From NDL “What’s New” Post by Sawako Hanyu, Ph.D, Librarian of the National Diet Library
If we take into account of the fact that library materials as fundamentals of the library are undergoing a dramatic transformation, both in quality and quantity, libraries today are faced with the task of adapting proactively to such considerable changes in how they must operate. Given this background, there are two basic intentions behind our adoption of “universal access” as the concept incorporated in the National Diet Library’s new vision for the next midterm plan.
The first of these is to compile a plan for ensuring multi-faceted and continuous access to library materials over the long term. The second is to anticipate increased demand for access to our library materials from patrons in countries all around the world.
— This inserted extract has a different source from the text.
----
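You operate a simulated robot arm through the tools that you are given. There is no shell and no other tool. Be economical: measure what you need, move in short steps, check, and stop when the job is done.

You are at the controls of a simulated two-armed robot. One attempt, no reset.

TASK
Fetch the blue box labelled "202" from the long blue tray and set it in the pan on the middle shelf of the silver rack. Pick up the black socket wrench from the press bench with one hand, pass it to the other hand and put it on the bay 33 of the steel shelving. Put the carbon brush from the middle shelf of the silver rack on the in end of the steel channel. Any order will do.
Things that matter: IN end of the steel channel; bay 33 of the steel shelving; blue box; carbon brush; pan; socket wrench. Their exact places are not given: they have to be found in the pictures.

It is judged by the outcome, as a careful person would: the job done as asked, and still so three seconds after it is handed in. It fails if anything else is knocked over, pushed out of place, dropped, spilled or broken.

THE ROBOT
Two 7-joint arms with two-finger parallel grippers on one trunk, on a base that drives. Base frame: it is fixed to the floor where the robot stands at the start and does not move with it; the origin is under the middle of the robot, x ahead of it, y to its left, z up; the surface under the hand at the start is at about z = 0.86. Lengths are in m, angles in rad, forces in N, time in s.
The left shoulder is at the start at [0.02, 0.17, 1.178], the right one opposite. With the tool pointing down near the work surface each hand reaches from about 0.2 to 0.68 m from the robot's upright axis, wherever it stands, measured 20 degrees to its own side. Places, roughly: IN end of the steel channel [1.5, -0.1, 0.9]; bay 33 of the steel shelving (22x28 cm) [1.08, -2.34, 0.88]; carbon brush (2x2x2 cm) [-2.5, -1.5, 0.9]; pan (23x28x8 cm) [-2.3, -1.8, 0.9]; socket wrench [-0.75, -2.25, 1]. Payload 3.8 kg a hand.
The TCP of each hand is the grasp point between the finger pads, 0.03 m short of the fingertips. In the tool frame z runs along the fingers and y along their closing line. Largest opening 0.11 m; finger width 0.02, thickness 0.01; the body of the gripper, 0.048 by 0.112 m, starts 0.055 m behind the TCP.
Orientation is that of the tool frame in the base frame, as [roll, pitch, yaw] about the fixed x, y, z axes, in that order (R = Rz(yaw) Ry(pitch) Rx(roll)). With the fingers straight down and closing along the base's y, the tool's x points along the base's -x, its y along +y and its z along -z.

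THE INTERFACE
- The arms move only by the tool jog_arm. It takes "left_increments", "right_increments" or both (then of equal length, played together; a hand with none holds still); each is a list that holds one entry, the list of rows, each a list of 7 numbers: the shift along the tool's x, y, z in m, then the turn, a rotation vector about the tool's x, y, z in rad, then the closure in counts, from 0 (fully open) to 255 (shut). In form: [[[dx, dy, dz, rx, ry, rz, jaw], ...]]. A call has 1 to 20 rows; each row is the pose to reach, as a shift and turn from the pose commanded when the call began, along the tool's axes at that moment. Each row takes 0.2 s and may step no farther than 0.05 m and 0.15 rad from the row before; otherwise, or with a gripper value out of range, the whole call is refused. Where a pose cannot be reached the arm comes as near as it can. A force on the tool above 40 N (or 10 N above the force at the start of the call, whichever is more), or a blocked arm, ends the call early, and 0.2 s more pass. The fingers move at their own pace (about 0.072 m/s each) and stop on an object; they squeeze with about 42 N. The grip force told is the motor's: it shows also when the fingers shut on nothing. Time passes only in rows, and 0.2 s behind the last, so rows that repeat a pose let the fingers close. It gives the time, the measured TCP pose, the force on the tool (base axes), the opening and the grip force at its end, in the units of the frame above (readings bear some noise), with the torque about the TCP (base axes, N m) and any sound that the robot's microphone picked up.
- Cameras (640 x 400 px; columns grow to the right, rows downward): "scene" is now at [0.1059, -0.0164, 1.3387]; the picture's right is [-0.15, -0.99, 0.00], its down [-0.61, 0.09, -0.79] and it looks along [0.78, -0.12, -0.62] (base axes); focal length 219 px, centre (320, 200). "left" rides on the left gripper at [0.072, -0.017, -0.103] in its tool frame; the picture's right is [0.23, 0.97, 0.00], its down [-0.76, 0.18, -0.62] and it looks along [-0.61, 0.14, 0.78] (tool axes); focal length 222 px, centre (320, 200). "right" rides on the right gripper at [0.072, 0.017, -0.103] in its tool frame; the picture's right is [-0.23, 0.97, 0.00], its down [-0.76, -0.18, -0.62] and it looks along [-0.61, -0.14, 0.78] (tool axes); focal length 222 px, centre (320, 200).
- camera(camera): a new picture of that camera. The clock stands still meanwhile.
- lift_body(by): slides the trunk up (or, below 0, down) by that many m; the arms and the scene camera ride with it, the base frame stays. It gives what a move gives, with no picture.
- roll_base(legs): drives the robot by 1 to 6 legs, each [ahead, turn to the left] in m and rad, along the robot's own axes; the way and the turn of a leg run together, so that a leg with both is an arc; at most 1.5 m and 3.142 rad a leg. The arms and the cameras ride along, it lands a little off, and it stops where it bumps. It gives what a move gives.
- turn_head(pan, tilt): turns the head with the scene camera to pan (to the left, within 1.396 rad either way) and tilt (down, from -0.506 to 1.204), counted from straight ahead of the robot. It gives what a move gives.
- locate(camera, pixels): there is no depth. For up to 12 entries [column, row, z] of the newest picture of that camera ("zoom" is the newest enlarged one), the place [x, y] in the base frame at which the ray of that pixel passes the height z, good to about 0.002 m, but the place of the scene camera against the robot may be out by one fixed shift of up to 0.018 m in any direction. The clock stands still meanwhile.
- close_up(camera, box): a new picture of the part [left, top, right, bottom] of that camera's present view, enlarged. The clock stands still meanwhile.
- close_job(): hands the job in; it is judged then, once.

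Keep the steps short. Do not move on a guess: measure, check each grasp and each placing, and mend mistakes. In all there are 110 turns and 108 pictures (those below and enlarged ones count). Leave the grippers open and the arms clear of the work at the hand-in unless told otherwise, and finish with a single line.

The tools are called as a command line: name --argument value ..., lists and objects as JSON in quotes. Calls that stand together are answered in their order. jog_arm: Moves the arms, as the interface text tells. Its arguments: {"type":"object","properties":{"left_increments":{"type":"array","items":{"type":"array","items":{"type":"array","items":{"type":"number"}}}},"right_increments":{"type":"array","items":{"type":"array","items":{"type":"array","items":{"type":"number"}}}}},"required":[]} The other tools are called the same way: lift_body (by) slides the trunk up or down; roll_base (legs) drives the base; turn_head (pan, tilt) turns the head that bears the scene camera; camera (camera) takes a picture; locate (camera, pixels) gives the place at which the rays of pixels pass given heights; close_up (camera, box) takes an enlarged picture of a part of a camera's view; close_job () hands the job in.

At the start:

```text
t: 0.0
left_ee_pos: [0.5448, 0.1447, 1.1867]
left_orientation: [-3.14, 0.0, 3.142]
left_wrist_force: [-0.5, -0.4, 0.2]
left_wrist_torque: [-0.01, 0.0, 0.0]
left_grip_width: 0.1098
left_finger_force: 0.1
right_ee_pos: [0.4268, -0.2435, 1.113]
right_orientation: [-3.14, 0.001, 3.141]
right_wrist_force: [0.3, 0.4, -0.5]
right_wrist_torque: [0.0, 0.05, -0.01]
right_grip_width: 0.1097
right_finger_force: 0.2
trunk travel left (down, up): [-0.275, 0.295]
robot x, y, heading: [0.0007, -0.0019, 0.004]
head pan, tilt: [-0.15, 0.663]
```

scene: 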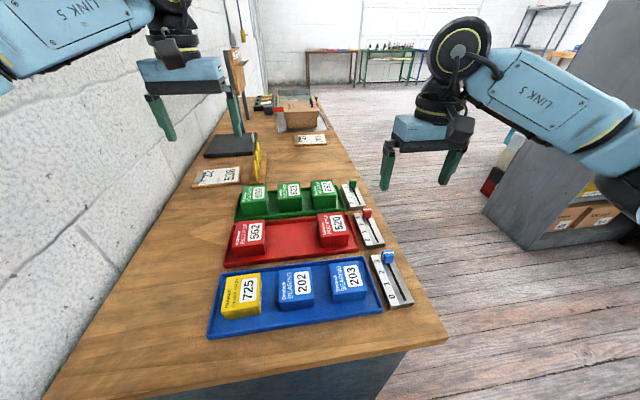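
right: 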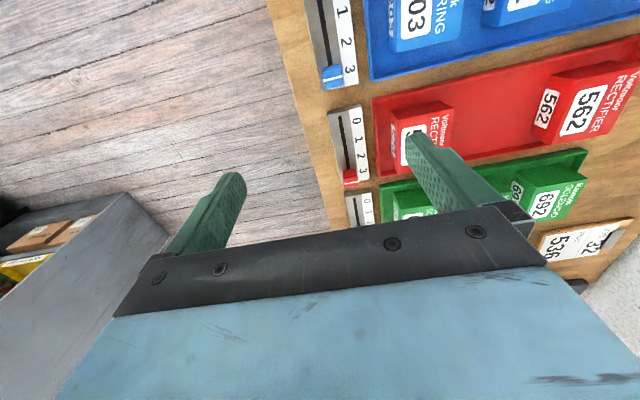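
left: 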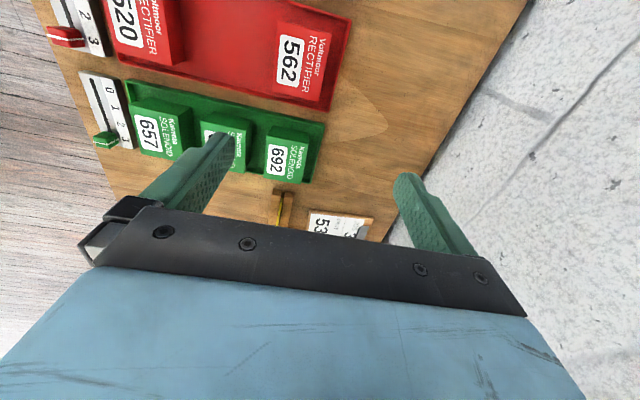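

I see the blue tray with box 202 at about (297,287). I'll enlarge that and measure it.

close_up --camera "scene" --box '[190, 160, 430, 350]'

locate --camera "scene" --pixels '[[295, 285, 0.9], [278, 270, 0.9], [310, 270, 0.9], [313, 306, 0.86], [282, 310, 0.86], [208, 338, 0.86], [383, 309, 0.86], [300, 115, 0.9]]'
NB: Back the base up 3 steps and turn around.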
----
There are three major roles of the National Diet Library that have not changed since the library’s inception. These include providing support to Diet members and their staff, acquiring and preserving library materials and information, and providing the public with access to information resources. In our next midterm plan, we place strong emphasis on achieving future improvement in our overall performance in these areas while focusing on the following four goals.
1. To improve utility in terms of how patrons are able to access library information and materials.
2. To strengthen our organization in a manner that enables all our employees to utilize the full range of their abilities.
3. To promote collaboration with other institutions and organizations in expanding and enhancing our information infrastructure.
4. To distribute comprehensive information about the services at each of our facilities, thereby gaining enhanced understanding of the major roles of the National Diet Library.
Since becoming Librarian, I have made every effort to communicate directly with as many of our staff members as possible. Thus far, I have participated in more than 50 discussions with over 500 staff members. And after thinking about the things that were discussed during these meetings, I decided that “universal access” was the most suitable concept for our new vision.